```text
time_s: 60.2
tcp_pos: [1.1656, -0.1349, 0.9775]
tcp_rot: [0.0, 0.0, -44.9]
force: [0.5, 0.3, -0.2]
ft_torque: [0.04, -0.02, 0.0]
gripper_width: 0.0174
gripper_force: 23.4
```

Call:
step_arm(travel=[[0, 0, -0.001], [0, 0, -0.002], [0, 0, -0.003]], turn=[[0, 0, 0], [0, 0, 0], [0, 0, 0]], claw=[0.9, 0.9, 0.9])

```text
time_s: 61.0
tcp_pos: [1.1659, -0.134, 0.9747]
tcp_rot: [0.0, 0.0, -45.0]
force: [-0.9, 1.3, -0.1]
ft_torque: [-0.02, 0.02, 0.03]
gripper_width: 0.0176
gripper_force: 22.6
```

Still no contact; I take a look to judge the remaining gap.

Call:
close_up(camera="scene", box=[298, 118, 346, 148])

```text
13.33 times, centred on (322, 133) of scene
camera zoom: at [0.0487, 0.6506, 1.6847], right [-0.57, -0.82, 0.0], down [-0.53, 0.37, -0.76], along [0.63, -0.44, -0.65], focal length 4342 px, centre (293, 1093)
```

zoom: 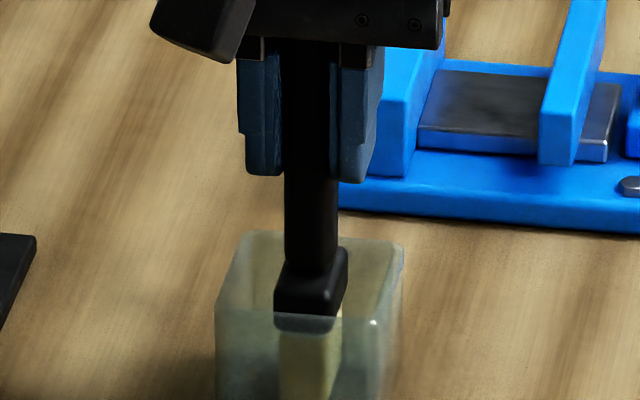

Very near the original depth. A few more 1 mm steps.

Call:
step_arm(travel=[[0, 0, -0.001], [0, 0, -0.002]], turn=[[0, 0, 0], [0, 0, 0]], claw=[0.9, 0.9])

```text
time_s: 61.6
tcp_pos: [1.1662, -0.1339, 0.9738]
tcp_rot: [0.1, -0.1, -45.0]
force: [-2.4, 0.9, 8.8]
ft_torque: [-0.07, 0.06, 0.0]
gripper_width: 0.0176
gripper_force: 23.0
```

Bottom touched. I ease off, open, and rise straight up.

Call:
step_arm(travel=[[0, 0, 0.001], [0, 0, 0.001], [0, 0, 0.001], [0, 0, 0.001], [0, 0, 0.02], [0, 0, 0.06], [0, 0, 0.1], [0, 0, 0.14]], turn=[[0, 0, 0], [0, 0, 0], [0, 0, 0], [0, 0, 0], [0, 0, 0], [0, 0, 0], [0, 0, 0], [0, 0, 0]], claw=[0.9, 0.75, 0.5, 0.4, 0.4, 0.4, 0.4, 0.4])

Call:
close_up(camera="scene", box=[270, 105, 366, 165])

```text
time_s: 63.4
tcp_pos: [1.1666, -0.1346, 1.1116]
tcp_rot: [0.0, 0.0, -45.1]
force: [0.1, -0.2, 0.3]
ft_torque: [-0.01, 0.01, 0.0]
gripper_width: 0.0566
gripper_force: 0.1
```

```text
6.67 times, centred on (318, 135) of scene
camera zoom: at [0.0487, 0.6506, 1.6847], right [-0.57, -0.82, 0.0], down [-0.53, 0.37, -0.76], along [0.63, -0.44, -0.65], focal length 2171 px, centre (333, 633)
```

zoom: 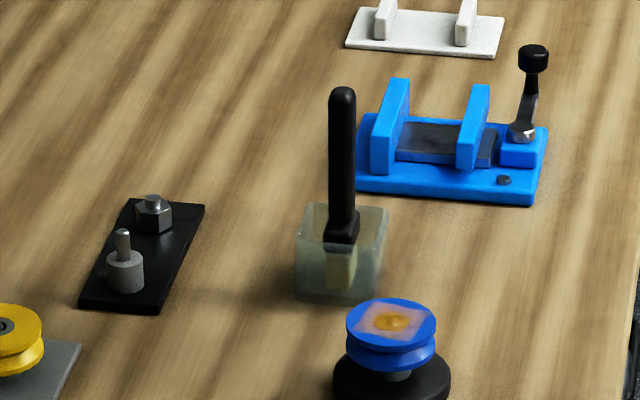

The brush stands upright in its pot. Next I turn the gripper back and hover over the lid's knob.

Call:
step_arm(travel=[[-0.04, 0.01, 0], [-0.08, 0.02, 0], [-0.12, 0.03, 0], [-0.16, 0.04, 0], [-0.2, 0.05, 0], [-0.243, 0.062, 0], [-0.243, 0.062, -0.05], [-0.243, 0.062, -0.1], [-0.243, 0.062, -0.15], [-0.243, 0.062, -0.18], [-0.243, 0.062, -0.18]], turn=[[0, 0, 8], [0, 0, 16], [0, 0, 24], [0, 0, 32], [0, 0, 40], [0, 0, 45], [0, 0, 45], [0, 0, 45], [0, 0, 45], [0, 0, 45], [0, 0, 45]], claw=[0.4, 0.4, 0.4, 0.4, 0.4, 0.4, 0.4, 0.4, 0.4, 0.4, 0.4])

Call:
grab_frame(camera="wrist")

GIVEN PROBLEM:
Each line above is to be copied verbatim. Drop any image from the copy.

ANSWER TO THE TASK:
```text
time_s: 60.2
tcp_pos: [1.1656, -0.1349, 0.9775]
tcp_rot: [0.0, 0.0, -44.9]
force: [0.5, 0.3, -0.2]
ft_torque: [0.04, -0.02, 0.0]
gripper_width: 0.0174
gripper_force: 23.4
```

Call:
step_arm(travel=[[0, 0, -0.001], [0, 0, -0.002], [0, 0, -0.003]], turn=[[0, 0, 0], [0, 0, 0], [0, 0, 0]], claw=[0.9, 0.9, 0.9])

```text
time_s: 61.0
tcp_pos: [1.1659, -0.134, 0.9747]
tcp_rot: [0.0, 0.0, -45.0]
force: [-0.9, 1.3, -0.1]
ft_torque: [-0.02, 0.02, 0.03]
gripper_width: 0.0176
gripper_force: 22.6
```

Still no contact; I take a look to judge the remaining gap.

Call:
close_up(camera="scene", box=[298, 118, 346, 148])

```text
13.33 times, centred on (322, 133) of scene
camera zoom: at [0.0487, 0.6506, 1.6847], right [-0.57, -0.82, 0.0], down [-0.53, 0.37, -0.76], along [0.63, -0.44, -0.65], focal length 4342 px, centre (293, 1093)
```

zoom: 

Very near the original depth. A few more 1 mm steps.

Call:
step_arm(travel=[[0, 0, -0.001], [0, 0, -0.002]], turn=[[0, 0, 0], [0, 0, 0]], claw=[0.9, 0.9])

```text
time_s: 61.6
tcp_pos: [1.1662, -0.1339, 0.9738]
tcp_rot: [0.1, -0.1, -45.0]
force: [-2.4, 0.9, 8.8]
ft_torque: [-0.07, 0.06, 0.0]
gripper_width: 0.0176
gripper_force: 23.0
```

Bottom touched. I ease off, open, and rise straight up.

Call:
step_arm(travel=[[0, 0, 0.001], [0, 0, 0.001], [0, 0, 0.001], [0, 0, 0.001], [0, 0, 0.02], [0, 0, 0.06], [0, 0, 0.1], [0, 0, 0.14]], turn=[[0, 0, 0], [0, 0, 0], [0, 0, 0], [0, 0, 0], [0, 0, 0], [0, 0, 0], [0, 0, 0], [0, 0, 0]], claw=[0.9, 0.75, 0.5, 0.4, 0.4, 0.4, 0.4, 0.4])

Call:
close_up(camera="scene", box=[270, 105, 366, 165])

```text
time_s: 63.4
tcp_pos: [1.1666, -0.1346, 1.1116]
tcp_rot: [0.0, 0.0, -45.1]
force: [0.1, -0.2, 0.3]
ft_torque: [-0.01, 0.01, 0.0]
gripper_width: 0.0566
gripper_force: 0.1
```

```text
6.67 times, centred on (318, 135) of scene
camera zoom: at [0.0487, 0.6506, 1.6847], right [-0.57, -0.82, 0.0], down [-0.53, 0.37, -0.76], along [0.63, -0.44, -0.65], focal length 2171 px, centre (333, 633)
```

zoom: 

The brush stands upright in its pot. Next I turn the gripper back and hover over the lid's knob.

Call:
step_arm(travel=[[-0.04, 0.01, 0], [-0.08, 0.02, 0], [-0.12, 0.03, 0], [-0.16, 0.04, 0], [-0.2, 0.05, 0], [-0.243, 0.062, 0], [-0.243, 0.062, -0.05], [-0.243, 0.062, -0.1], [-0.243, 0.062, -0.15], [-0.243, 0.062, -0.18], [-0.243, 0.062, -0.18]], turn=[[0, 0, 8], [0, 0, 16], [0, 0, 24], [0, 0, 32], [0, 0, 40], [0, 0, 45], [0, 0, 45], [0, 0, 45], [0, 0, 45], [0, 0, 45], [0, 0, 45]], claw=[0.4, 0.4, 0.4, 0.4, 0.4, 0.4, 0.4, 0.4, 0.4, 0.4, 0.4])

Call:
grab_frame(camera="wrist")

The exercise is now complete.